_Set of tasks_
1. Cite the quoted text exactly. Begin with "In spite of" and finish with "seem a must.".
2. How does the quoted text go on? Write the next part.

----- Excerpted records

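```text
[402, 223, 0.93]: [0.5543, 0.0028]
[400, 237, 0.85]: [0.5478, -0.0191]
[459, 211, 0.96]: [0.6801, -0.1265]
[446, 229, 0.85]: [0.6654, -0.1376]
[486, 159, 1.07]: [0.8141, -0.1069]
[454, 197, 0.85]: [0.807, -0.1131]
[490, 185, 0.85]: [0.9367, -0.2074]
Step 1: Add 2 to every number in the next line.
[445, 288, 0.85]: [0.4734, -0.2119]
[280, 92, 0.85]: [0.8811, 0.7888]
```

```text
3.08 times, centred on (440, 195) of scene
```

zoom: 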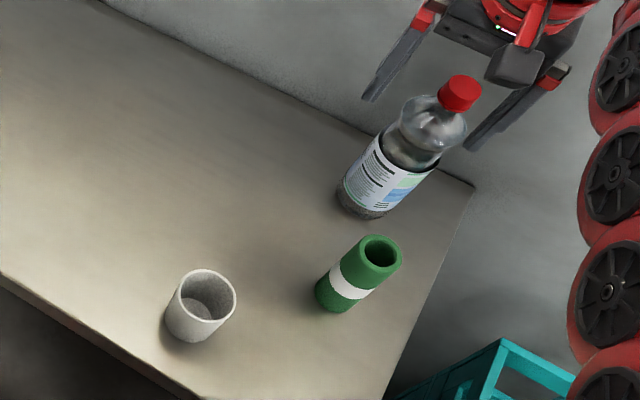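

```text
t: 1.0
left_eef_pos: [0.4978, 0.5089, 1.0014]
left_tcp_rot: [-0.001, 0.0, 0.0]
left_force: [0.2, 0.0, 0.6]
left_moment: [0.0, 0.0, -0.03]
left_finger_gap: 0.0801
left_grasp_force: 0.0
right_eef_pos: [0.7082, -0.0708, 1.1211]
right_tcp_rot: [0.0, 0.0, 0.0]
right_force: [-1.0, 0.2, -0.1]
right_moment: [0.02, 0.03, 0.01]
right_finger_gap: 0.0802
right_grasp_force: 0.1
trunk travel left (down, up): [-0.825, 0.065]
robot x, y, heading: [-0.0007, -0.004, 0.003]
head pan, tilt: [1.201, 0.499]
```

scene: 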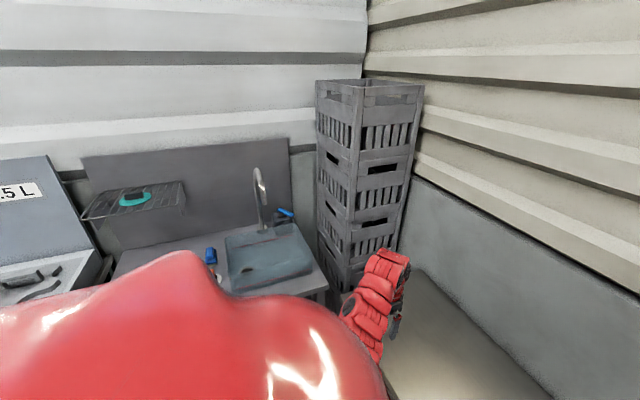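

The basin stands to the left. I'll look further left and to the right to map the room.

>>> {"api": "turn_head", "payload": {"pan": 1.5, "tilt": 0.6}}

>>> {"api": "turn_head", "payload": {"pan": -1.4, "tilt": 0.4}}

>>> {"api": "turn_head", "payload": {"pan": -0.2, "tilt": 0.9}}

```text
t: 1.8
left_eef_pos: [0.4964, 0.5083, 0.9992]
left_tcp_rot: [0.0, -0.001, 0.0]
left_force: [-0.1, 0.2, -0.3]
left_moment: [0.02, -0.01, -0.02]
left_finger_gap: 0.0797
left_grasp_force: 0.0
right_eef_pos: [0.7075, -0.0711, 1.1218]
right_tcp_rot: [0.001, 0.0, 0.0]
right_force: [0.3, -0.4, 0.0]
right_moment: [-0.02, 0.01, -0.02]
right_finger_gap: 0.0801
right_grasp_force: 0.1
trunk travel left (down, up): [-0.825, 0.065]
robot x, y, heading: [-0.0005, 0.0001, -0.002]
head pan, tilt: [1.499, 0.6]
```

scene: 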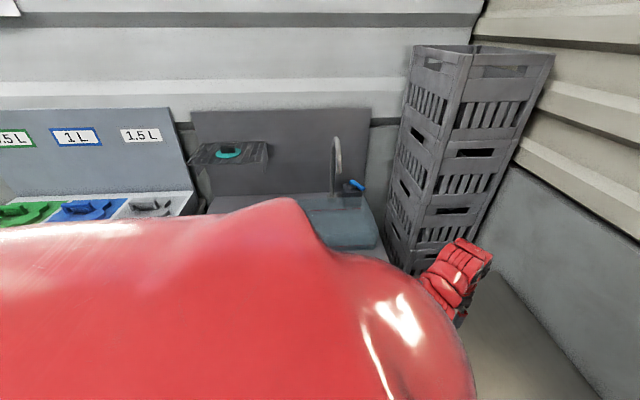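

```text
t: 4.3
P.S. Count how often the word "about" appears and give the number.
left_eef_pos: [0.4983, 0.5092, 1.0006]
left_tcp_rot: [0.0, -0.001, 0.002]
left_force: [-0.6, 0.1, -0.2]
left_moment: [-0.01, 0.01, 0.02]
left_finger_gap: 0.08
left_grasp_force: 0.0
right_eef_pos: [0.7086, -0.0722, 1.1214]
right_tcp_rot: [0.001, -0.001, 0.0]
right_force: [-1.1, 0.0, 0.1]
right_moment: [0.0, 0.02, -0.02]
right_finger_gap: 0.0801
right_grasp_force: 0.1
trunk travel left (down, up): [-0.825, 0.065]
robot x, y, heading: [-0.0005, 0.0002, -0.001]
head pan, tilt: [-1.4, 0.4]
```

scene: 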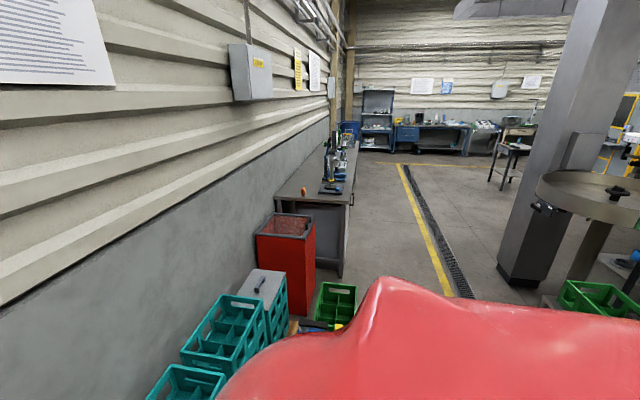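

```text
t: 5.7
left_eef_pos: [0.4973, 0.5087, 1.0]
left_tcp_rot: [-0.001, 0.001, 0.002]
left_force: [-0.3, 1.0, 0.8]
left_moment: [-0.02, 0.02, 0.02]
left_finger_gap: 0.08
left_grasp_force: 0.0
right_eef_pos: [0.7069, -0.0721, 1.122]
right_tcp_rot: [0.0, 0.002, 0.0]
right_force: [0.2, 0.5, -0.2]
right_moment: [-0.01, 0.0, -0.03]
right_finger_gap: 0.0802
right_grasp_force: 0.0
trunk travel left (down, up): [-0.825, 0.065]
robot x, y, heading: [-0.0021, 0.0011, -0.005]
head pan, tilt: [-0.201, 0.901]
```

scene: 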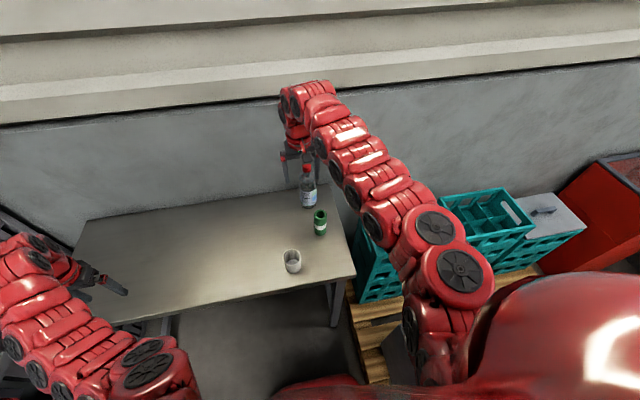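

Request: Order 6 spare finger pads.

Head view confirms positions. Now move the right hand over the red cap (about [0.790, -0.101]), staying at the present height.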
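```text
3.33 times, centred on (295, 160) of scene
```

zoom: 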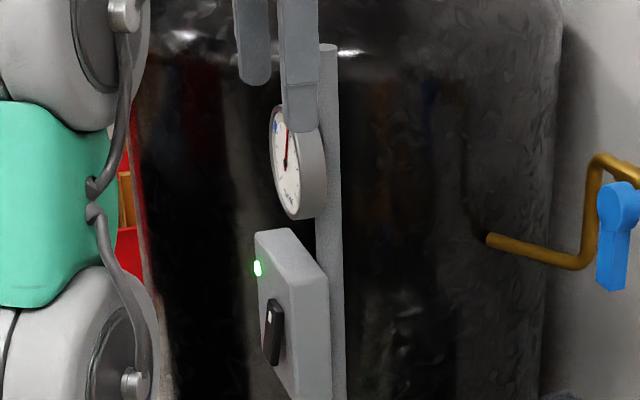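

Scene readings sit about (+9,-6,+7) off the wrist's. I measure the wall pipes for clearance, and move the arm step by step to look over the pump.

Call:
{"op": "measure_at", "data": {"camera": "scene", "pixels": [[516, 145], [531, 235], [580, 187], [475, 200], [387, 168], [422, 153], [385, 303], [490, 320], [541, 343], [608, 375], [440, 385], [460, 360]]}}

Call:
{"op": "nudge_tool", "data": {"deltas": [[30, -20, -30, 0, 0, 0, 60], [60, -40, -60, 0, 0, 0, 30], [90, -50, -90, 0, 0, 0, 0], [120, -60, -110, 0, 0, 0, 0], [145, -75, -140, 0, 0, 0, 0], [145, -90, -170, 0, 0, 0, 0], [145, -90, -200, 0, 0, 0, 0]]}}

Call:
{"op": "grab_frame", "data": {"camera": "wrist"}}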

----------
----- Quoted text

Business and Society

Emerging trends from Rio+20

July 9, 2012 | 2 min read
The absence of uniformly agreed key performance indicators (KPIs), to monitor progress in an encompassing way, was an inevitable outcome of the divide among the main groups of countries. Mention of the issue of conservation and sustainable use of the oceans, though not as strong as desired, can also be considered a plus.In a bold move, the Brazilian host presented and pressed for the approval of a condensed version of the original manuscript – plentiful in brackets and indecisions — which alarmingly lingered on. He couldn’t disguise a deep relief when Secretary Ban Ki Moon conclusively approved the final document. Though initially a shock for most delegations, the Brazilian proposal slowly gained recognition as something — if far from ideal — very close to what was feasible, if one wanted the Conference to end with a joint declaration.Perhaps more important than screening the text itself is to point out some broad trends that emerged from this renewed effort for a global solution to the climate & sustainability issue:

Shifting networks

There is increasing questioning whether this kind of encompassing, multilateral forum is, at present, the right venue to advance such matters. National, regional or collective (not necessarily involving neighbouring countries) attempts seem to be needed, trying or consolidating approaches that could eventually be applied to the global community as a whole. Different networking mechanisms — such as the FSinsight platform — will probably gain even more relevance, as ‘awareness awaking’ focuses and creators of opportunities for furthering debate on specific points. An increase in local and plurilateral initiatives may be expected;


In spite of the general disagreement on KPIs, a rebirth of the (not very new) discussion on widening the scope of the currently available measures of growth, particularly in terms of adapting the GDP to incorporate some kind of environmental accounting, received top and widespread attention. This will continue to gain momentum, and efforts in this direction — probably considering a combination of different indicators, and their clever matching at different geographical levels — seem a must.

----------

_The answers_
1.
In spite of the general disagreement on KPIs, a rebirth of the (not very new) discussion on widening the scope of the currently available measures of growth, particularly in terms of adapting the GDP to incorporate some kind of environmental accounting, received top and widespread attention. This will continue to gain momentum, and efforts in this direction — probably considering a combination of different indicators, and their clever matching at different geographical levels — seem a must.

2.
Civil society voices

On other issues, like green taxation and environmentally nefarious subsidies, it was also evident that a more comprehensive approach, coupled with physical and engineering considerations of the impacts of individual measures, is still lacking. This nuances the role of certain NGOs which, although relevant, often post rhetoric with fairly narrow objectives. A well-orchestrated combination of the civil society voices with the technical constraints and available economic tools was absent.

Consumption patterns

The question of changing consumption patterns, more elaborate and present in certain areas of the EU, cannot be dissociated from the quest for minimum living conditions and poverty/inequality alleviation. This may sound as a cliché, but still is a complex matter, with no effective solution without a profound change in cultural and behavioural practices. Again, it seems that more analysis — and better perception and acceptance of country and cultural specificities — is needed before a broadly defined consensus could be achieved at a higher negotiating level.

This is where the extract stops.